Frylock's Gaming & Geekery Challenges WotC's Copyright Claims

Staffan

Adventurer
I’m sure Paizo’s lawyers would have something to say.

And much as the meme goes that courts side with whoever has the most money, generally they side with whoever is right (assuming nobody has no incompetent representation). The world isn’t actually that much of an evil plutocracy (yet).
I wouldn't say it's a matter of who has the most money, but rather that a rich party can extend legal maneuvering to the point where a poorer party just can't keep up and have to settle in some way. As a gaming-relevant example, see TSR's lawsuit against Gary Gygax and Game Designers' Workshop over Dangerous Journeys/Mythus
 

tomBitonti

Explorer
As I understand the core of the argument, it's that you can't play the game without using/stating/reproducing stat blocks and/or spells, and for many of these there is only a finite and small range of ways of expressing them textually, and there can't be copyright in text that is the mere expression of a game rule, and therefore there can't be copyright in stat blocks and/or spells.
Additional text omitted. I have a problem with the idea that "the mere expression of a game rule cannot be copyrighted". In the argument that is original presented, there is a justification presented, which is that an expression which is not sufficiently creative cannot be copyrighted, which seems possibly true -- working from the idea that expressions constrained by function are inherently less copyrightable -- but I can't recall this being concluded, except that the idea does follow from the handling of recipes, which as simple lists of ingredients and instructions -- are not copyrightable.

My instinct is that expressions of game rules can be copyrighted, but whether a particular expression is actually copyrightable does depend on additional factors.

Thx!
TomB
 
Just a little side note: In old times amongst wargame designers it was considered a sign of respect, if one designer mentioned the works of another designer as an inspiration to his own work. Perhaps copyright was more/less feared/enforced, but certainly those guys held up one aspect, that is lost nowadays: Give respect to those who went before you on that road. Certainly you can't invent the wheel anew each time, and the definition (= written rule) what a ZOC is and its effects are, can´t be rewritten every time anew in such a way, that it doesn´t look similar to the 1564 times that rule was written and published before. Perhaps wargaming is very different in many aspects, but one thing remains constant in that niche aspect of gaming: Nobody simply goes ahead to rewrite this rule and just puts his own copyright stamp on that and then starts arguing, that he is doing okay, since some obscure law decisions may be saying, that he is doing (perhaps) the right thing.
And since I make a bet, that Fyrlock is reading all of this: You may be right or wrong in your argumentation considering copyright aspects in this case. This is not for me to decide, there are better educated/versed people on this subject to do so. Certainly you have more insight into the subject of copyright, IP, PI or whatever part of legal subjects this whole affair is based on than I do, but from one of those guys who were raised on the normal foundations of civilized human conduct:
Personally spokne for me it´s bad behavour from your side in this case.
You may win at court, but what if you lose? Or are you gambling on an agreement outside of the court?
And a question I raised before, I state again: What is your personal reason to "go to war" on this subject?

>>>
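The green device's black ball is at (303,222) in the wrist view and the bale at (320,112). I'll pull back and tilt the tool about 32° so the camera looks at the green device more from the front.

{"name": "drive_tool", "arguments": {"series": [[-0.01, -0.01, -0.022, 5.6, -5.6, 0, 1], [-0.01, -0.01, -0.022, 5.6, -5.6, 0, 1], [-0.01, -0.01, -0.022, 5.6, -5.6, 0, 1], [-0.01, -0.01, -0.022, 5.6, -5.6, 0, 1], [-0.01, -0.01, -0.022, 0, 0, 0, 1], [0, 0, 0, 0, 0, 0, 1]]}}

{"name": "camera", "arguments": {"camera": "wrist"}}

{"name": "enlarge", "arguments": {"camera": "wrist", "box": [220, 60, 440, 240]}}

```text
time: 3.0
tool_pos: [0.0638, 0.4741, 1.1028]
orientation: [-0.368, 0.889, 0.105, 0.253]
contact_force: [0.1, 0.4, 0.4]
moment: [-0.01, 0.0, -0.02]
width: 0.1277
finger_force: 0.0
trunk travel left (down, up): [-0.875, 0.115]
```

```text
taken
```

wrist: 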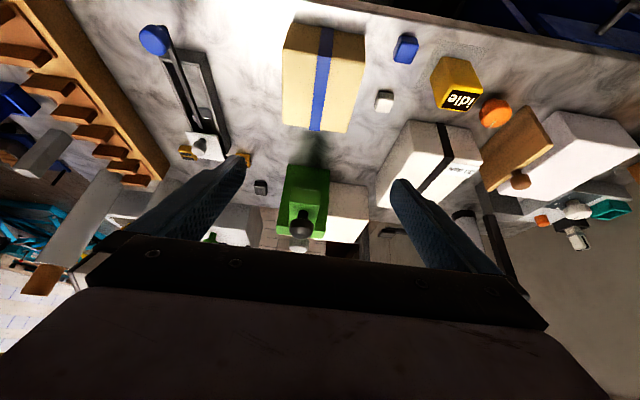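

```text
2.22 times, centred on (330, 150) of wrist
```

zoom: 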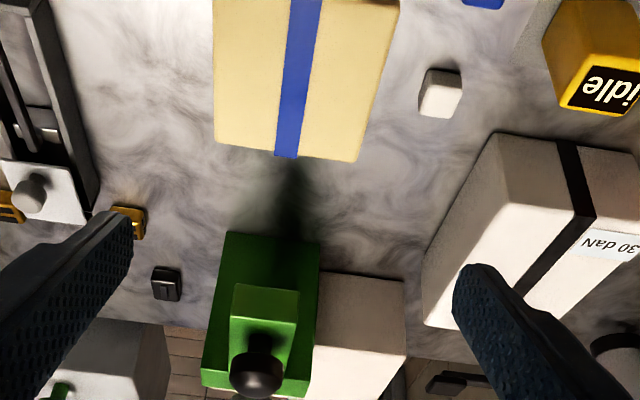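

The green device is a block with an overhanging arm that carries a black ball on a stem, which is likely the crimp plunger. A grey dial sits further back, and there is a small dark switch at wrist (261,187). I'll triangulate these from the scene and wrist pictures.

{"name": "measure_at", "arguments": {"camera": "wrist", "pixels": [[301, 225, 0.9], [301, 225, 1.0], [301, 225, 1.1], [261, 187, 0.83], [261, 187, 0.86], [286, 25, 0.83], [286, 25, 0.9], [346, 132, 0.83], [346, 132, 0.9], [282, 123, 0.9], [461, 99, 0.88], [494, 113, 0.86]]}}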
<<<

(Yes personal opinion and rant on that, sorry).
 

Beleriphon

Totally Awesome Pirate Brain
I’m sure Paizo’s lawyers would have something to say.

And much as the meme goes that courts side with whoever has the most money, generally they side with whoever is right (assuming nobody has no incompetent representation). The world isn’t actually that much of an evil plutocracy (yet).
I've often wondered that. I mean, its not like Hasbro couldn't just say buy Paizo to resolve the issue if they had to.

On evil plutocracy... I wonder some days Morrus, I wonder.
 

Beleriphon

Totally Awesome Pirate Brain
You can’t forcibly buy a private company.
True, I've never been entirely clear on the ownership structure of Paizo.

I'm still curious about Frylock's motivation after reading his second post. I can understand the legal principles he's applying to his logical, I just don't understand why. What's is the end game here, because if he's right and was successful in a court battle what does that actually do?